Given instruction A: Copy the part of the passage provided from the words "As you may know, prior" through the words "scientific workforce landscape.".

Passage provided:

## Start

As you may know, prior to becoming the COSWD, I was deputy director of the National Institute on Aging (NIA) at NIH. I recently discussed strategies to enhance scientific workforce diversity in the aging-focused research workforce in a guest editorial coauthored for the November issue of the Journal of Gerontology: Medical SciencesExit Link Disclaimer with colleagues from NIA: Patricia L. Jones, Ph.D., director, Office of Special Populations, and Samir Sauma, Ph.D., director, Office of Planning, Analysis, and Evaluation. The NIH-wide resources identified and the specific programs sponsored by NIA have applicability across the scientific workforce landscape.
We outline the importance of a diverse aging-focused research workforce, challenges to biomedical and behavioral workforce diversity, and approaches NIH employs to overcome barriers people from underrepresented groups encounter in their scientific pursuits. And we encourage organizations to foster diversity in aging-focused research through similar evidence-based programs and practices.
The Importance of a Diverse Aging-Focused Research Workforce
Ample evidence from business and scientific settings shows that diversity of thought leads to greater creativity and innovation. Equitable representation of researchers from diverse backgrounds and perspectives in the scientific workforce is critical to facilitating better health outcomes for the entire U.S. population, including older adults. Therefore, the NIH approach to diversity is broad and includes, but is not limited to, diversity by race, ethnicity, disability, socioeconomic status, and gender.

## End

Data lines:

## Start

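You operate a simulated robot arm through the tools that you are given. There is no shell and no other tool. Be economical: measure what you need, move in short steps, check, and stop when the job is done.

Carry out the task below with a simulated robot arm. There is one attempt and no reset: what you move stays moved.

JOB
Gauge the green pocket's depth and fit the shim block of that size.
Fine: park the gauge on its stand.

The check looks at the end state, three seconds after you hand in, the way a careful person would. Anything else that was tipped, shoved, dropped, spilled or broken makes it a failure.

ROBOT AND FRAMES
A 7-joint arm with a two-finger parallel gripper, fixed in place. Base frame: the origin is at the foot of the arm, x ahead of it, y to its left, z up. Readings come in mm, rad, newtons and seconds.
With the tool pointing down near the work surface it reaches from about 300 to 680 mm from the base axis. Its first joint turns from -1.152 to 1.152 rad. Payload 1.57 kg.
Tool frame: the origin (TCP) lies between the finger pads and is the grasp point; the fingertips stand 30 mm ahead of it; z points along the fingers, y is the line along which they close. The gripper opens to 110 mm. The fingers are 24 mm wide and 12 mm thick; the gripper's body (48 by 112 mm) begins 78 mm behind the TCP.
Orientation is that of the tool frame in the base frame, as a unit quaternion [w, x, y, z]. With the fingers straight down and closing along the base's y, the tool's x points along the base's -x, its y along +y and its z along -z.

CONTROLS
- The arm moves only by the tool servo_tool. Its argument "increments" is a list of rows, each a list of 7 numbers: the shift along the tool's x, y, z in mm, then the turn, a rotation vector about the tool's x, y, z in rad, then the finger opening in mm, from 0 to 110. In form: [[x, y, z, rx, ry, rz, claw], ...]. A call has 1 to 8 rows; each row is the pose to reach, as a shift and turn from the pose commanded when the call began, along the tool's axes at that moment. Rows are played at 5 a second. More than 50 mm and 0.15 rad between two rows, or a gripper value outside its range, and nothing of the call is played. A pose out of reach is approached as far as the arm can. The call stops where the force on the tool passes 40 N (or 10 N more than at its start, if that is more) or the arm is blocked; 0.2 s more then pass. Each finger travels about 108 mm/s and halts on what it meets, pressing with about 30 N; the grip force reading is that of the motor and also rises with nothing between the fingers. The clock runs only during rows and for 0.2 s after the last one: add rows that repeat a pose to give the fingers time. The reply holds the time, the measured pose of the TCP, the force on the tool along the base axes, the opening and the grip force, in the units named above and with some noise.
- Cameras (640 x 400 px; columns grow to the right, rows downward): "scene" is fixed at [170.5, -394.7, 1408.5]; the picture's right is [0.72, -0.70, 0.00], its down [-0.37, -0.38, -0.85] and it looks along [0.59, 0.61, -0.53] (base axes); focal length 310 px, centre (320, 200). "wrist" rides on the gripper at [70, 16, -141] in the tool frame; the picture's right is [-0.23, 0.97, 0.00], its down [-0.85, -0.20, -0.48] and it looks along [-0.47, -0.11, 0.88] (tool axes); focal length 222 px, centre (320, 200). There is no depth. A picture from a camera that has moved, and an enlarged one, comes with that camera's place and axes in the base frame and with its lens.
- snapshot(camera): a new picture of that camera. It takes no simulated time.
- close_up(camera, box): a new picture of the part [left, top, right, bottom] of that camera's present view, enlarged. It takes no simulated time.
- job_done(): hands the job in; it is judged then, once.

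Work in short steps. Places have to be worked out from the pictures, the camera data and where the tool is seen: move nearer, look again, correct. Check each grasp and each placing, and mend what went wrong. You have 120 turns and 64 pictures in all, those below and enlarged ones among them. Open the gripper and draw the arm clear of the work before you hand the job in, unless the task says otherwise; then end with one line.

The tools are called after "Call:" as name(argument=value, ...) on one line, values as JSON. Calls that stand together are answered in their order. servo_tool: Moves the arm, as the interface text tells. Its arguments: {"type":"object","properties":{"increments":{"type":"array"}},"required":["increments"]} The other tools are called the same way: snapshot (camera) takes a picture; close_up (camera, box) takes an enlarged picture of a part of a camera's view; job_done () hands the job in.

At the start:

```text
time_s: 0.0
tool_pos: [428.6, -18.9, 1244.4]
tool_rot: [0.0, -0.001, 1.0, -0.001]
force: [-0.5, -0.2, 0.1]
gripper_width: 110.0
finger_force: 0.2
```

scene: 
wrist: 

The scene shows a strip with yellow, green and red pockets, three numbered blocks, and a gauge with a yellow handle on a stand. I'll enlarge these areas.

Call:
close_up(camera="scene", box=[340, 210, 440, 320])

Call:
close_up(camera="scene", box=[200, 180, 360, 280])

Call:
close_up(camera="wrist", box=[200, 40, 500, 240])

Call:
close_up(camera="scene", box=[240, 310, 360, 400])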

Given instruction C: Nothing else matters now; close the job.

## End

Given instruction B: What is wanted is an exact copy of the lines from the line containing "Carry out the" to the line containing "A 7-joint arm", both lines included, and of no other line. Put them in a Markdown table headed No. and Line, one numbered row for each line that is not blank.

Correct result A:
As you may know, prior to becoming the COSWD, I was deputy director of the National Institute on Aging (NIA) at NIH. I recently discussed strategies to enhance scientific workforce diversity in the aging-focused research workforce in a guest editorial coauthored for the November issue of the Journal of Gerontology: Medical SciencesExit Link Disclaimer with colleagues from NIA: Patricia L. Jones, Ph.D., director, Office of Special Populations, and Samir Sauma, Ph.D., director, Office of Planning, Analysis, and Evaluation. The NIH-wide resources identified and the specific programs sponsored by NIA have applicability across the scientific workforce landscape.

Correct result B:
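| No. | Line |
|---|---|
| 1 | Carry out the task below with a simulated robot arm. There is one attempt and no reset: what you move stays moved. |
| 2 | JOB |
| 3 | Gauge the green pocket's depth and fit the shim block of that size. |
| 4 | Fine: park the gauge on its stand. |
| 5 | The check looks at the end state, three seconds after you hand in, the way a careful person would. Anything else that was tipped, shoved, dropped, spilled or broken makes it a failure. |
| 6 | ROBOT AND FRAMES |
| 7 | A 7-joint arm with a two-finger parallel gripper, fixed in place. Base frame: the origin is at the foot of the arm, x ahead of it, y to its left, z up. Readings come in mm, rad, newtons and seconds. |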